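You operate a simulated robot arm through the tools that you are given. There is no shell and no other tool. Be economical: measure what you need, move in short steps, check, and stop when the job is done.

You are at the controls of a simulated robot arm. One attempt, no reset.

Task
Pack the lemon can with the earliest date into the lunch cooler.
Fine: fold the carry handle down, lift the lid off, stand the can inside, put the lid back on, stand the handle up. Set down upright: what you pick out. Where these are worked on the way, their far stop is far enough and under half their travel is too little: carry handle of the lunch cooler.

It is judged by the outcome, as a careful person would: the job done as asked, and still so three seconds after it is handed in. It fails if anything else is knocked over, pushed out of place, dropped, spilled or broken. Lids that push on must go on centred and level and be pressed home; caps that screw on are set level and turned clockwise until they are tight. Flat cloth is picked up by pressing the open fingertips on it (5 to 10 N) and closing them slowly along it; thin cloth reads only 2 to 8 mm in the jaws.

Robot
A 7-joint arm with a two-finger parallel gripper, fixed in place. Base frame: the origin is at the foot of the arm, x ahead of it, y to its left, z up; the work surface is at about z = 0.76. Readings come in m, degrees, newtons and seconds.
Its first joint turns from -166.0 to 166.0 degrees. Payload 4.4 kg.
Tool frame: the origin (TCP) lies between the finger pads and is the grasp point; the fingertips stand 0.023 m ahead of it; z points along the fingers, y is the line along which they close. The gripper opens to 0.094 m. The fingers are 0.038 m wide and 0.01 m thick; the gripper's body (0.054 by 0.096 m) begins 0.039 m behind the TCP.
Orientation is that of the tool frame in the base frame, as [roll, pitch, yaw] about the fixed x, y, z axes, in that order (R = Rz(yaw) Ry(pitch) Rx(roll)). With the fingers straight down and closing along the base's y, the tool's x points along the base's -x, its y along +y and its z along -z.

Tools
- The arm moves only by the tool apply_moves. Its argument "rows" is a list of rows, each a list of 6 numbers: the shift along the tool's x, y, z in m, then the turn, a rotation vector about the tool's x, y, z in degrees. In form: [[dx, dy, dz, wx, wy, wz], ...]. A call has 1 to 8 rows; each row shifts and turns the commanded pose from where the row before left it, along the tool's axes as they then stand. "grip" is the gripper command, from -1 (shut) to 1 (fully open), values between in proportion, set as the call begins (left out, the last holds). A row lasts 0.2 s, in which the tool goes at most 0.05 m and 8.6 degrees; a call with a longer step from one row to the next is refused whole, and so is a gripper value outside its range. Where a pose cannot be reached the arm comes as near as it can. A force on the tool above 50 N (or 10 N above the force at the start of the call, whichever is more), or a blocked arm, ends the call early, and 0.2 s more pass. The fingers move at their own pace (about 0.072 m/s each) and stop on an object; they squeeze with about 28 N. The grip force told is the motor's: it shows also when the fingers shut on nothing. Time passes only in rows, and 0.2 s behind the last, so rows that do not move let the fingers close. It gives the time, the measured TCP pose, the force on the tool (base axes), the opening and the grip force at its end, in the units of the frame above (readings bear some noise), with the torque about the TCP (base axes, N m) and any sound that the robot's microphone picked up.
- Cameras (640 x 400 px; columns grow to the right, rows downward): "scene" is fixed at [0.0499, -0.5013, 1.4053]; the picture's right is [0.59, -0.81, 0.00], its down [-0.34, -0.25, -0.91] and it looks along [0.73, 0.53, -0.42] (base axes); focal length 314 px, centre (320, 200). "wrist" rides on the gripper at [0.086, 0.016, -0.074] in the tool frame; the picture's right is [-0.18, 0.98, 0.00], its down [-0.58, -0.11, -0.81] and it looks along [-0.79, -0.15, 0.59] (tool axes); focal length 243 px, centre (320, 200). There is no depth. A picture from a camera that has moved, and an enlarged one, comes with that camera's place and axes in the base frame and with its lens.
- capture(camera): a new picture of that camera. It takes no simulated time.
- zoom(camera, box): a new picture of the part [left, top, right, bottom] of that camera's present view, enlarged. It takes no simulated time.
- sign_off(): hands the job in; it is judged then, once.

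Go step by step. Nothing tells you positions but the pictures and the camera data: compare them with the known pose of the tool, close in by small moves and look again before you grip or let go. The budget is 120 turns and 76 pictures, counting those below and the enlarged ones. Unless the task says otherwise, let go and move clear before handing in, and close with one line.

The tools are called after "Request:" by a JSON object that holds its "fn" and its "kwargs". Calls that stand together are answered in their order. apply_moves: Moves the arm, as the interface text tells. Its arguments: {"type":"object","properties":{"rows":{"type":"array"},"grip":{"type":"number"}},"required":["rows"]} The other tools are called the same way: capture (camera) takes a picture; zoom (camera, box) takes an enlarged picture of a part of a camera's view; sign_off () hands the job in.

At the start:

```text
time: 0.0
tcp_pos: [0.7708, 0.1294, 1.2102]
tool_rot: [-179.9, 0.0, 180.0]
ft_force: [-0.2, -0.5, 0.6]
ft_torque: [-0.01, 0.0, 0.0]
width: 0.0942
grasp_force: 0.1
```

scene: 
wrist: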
★ ★ ★ ★ ★ ★ ★
» **What you have to do**: Return what is listed above, exactly and completely. Return a JSON list in which every string is one line; blank lines are skipped.

» **Solution to this task**:
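[
  "You operate a simulated robot arm through the tools that you are given. There is no shell and no other tool. Be economical: measure what you need, move in short steps, check, and stop when the job is done.",
  "You are at the controls of a simulated robot arm. One attempt, no reset.",
  "Task",
  "Pack the lemon can with the earliest date into the lunch cooler.",
  "Fine: fold the carry handle down, lift the lid off, stand the can inside, put the lid back on, stand the handle up. Set down upright: what you pick out. Where these are worked on the way, their far stop is far enough and under half their travel is too little: carry handle of the lunch cooler.",
  "It is judged by the outcome, as a careful person would: the job done as asked, and still so three seconds after it is handed in. It fails if anything else is knocked over, pushed out of place, dropped, spilled or broken. Lids that push on must go on centred and level and be pressed home; caps that screw on are set level and turned clockwise until they are tight. Flat cloth is picked up by pressing the open fingertips on it (5 to 10 N) and closing them slowly along it; thin cloth reads only 2 to 8 mm in the jaws.",
  "Robot",
  "A 7-joint arm with a two-finger parallel gripper, fixed in place. Base frame: the origin is at the foot of the arm, x ahead of it, y to its left, z up; the work surface is at about z = 0.76. Readings come in m, degrees, newtons and seconds.",
  "Its first joint turns from -166.0 to 166.0 degrees. Payload 4.4 kg.",
  "Tool frame: the origin (TCP) lies between the finger pads and is the grasp point; the fingertips stand 0.023 m ahead of it; z points along the fingers, y is the line along which they close. The gripper opens to 0.094 m. The fingers are 0.038 m wide and 0.01 m thick; the gripper's body (0.054 by 0.096 m) begins 0.039 m behind the TCP.",
  "Orientation is that of the tool frame in the base frame, as [roll, pitch, yaw] about the fixed x, y, z axes, in that order (R = Rz(yaw) Ry(pitch) Rx(roll)). With the fingers straight down and closing along the base's y, the tool's x points along the base's -x, its y along +y and its z along -z.",
  "Tools",
  "- The arm moves only by the tool apply_moves. Its argument \"rows\" is a list of rows, each a list of 6 numbers: the shift along the tool's x, y, z in m, then the turn, a rotation vector about the tool's x, y, z in degrees. In form: [[dx, dy, dz, wx, wy, wz], ...]. A call has 1 to 8 rows; each row shifts and turns the commanded pose from where the row before left it, along the tool's axes as they then stand. \"grip\" is the gripper command, from -1 (shut) to 1 (fully open), values between in proportion, set as the call begins (left out, the last holds). A row lasts 0.2 s, in which the tool goes at most 0.05 m and 8.6 degrees; a call with a longer step from one row to the next is refused whole, and so is a gripper value outside its range. Where a pose cannot be reached the arm comes as near as it can. A force on the tool above 50 N (or 10 N above the force at the start of the call, whichever is more), or a blocked arm, ends the call early, and 0.2 s more pass. The fingers move at their own pace (about 0.072 m/s each) and stop on an object; they squeeze with about 28 N. The grip force told is the motor's: it shows also when the fingers shut on nothing. Time passes only in rows, and 0.2 s behind the last, so rows that do not move let the fingers close. It gives the time, the measured TCP pose, the force on the tool (base axes), the opening and the grip force at its end, in the units of the frame above (readings bear some noise), with the torque about the TCP (base axes, N m) and any sound that the robot's microphone picked up.",
  "- Cameras (640 x 400 px; columns grow to the right, rows downward): \"scene\" is fixed at [0.0499, -0.5013, 1.4053]; the picture's right is [0.59, -0.81, 0.00], its down [-0.34, -0.25, -0.91] and it looks along [0.73, 0.53, -0.42] (base axes); focal length 314 px, centre (320, 200). \"wrist\" rides on the gripper at [0.086, 0.016, -0.074] in the tool frame; the picture's right is [-0.18, 0.98, 0.00], its down [-0.58, -0.11, -0.81] and it looks along [-0.79, -0.15, 0.59] (tool axes); focal length 243 px, centre (320, 200). There is no depth. A picture from a camera that has moved, and an enlarged one, comes with that camera's place and axes in the base frame and with its lens.",
  "- capture(camera): a new picture of that camera. It takes no simulated time.",
  "- zoom(camera, box): a new picture of the part [left, top, right, bottom] of that camera's present view, enlarged. It takes no simulated time.",
  "- sign_off(): hands the job in; it is judged then, once.",
  "Go step by step. Nothing tells you positions but the pictures and the camera data: compare them with the known pose of the tool, close in by small moves and look again before you grip or let go. The budget is 120 turns and 76 pictures, counting those below and the enlarged ones. Unless the task says otherwise, let go and move clear before handing in, and close with one line.",
  "The tools are called after \"Request:\" by a JSON object that holds its \"fn\" and its \"kwargs\". Calls that stand together are answered in their order. apply_moves: Moves the arm, as the interface text tells. Its arguments: {\"type\":\"object\",\"properties\":{\"rows\":{\"type\":\"array\"},\"grip\":{\"type\":\"number\"}},\"required\":[\"rows\"]} The other tools are called the same way: capture (camera) takes a picture; zoom (camera, box) takes an enlarged picture of a part of a camera's view; sign_off () hands the job in.",
  "At the start:",
  "```text",
  "time: 0.0",
  "tcp_pos: [0.7708, 0.1294, 1.2102]",
  "tool_rot: [-179.9, 0.0, 180.0]",
  "ft_force: [-0.2, -0.5, 0.6]",
  "ft_torque: [-0.01, 0.0, 0.0]",
  "width: 0.0942",
  "grasp_force: 0.1",
  "```",
  "scene: ",
  "wrist:"
]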